**CHALLENGE:** Search the listing below for "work". Copy each matching line.

-- BEGIN SUPPLIED INFORMATION --

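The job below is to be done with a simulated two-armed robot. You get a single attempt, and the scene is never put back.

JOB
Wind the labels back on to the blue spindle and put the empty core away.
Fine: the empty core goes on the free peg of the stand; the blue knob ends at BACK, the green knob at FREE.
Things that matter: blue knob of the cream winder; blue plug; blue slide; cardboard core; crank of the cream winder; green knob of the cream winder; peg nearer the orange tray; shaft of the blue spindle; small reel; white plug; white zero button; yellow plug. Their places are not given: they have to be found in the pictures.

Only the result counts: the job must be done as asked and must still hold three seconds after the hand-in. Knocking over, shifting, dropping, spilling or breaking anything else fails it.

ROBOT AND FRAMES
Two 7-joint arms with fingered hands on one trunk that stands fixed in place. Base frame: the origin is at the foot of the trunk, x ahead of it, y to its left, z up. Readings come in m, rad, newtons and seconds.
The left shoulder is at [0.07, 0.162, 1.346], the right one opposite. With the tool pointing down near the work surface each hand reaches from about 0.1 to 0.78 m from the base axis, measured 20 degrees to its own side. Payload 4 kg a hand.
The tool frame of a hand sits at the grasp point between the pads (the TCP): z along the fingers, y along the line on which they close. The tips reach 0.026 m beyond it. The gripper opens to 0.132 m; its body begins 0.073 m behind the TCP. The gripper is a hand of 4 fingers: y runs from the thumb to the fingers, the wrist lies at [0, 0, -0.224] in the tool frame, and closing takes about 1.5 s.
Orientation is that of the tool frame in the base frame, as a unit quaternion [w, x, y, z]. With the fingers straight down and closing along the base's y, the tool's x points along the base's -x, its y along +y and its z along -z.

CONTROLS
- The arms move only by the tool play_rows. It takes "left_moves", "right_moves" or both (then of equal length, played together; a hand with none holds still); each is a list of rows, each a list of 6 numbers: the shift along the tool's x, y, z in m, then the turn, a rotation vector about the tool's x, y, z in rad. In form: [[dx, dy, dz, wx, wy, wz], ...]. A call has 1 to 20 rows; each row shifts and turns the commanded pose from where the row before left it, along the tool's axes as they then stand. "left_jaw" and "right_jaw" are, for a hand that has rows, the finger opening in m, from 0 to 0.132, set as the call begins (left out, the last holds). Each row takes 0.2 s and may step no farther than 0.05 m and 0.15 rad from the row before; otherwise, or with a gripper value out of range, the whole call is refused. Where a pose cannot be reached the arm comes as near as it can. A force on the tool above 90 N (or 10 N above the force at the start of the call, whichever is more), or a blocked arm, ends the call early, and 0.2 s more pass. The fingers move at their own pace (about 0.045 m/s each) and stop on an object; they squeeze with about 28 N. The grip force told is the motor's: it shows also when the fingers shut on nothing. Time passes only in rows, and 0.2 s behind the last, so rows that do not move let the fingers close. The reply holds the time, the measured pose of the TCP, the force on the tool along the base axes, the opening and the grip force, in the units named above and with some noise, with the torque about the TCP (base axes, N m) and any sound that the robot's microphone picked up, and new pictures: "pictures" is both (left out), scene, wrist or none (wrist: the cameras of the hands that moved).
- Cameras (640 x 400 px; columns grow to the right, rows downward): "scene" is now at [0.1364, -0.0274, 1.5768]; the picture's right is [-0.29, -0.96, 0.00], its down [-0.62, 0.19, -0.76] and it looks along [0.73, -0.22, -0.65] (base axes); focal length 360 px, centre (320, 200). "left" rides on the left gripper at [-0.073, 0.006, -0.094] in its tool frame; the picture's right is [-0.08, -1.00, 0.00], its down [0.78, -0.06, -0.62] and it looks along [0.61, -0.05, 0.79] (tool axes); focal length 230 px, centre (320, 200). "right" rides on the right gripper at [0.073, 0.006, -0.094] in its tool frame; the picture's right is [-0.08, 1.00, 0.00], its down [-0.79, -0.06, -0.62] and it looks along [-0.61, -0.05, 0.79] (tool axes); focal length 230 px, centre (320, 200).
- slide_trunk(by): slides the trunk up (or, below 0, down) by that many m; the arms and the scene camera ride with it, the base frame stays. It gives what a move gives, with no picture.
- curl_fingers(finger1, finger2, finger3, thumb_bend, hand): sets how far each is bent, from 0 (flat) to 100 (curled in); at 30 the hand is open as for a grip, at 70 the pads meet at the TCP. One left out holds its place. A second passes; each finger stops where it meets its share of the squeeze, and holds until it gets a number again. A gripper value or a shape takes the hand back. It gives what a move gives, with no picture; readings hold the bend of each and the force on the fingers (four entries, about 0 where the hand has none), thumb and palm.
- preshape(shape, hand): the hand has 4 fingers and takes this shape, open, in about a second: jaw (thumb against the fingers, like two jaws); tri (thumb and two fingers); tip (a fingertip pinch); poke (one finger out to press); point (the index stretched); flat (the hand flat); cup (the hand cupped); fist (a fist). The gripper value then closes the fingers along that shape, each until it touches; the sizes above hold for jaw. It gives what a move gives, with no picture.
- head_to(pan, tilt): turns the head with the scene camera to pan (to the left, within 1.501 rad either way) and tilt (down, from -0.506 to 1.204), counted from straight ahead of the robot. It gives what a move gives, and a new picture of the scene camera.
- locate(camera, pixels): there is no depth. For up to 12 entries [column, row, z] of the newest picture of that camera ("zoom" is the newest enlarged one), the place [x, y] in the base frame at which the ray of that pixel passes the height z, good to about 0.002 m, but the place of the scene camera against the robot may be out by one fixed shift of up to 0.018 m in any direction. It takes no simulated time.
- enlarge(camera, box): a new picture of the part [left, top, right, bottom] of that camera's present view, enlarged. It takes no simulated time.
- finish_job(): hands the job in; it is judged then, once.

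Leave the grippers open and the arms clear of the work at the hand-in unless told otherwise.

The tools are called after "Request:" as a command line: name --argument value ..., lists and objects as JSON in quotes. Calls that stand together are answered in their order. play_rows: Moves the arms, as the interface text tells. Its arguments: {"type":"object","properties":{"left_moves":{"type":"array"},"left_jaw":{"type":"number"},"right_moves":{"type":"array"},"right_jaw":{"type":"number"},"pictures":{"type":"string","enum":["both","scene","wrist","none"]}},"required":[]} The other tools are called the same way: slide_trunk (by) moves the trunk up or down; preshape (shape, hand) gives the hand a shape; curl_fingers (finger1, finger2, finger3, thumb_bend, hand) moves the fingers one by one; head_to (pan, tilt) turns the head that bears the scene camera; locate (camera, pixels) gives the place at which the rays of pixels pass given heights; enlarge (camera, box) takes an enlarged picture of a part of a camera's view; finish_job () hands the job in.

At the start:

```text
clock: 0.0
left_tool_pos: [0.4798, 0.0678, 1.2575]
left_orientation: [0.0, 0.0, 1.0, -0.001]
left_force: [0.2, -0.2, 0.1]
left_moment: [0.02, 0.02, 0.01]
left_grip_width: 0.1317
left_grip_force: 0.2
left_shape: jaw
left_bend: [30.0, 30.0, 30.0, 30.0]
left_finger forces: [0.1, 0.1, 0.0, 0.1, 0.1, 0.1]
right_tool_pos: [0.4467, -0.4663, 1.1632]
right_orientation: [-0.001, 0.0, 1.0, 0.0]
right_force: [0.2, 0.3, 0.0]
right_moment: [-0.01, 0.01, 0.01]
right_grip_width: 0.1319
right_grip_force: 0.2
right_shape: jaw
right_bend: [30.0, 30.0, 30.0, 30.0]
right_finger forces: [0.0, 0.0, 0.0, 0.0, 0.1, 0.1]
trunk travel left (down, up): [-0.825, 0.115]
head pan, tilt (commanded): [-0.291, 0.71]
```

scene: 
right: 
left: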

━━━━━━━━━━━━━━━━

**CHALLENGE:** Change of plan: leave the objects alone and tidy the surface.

-- END SUPPLIED INFORMATION --

**WRITTEN ANSWER:**
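The left shoulder is at [0.07, 0.162, 1.346], the right one opposite. With the tool pointing down near the work surface each hand reaches from about 0.1 to 0.78 m from the base axis, measured 20 degrees to its own side. Payload 4 kg a hand.
Leave the grippers open and the arms clear of the work at the hand-in unless told otherwise.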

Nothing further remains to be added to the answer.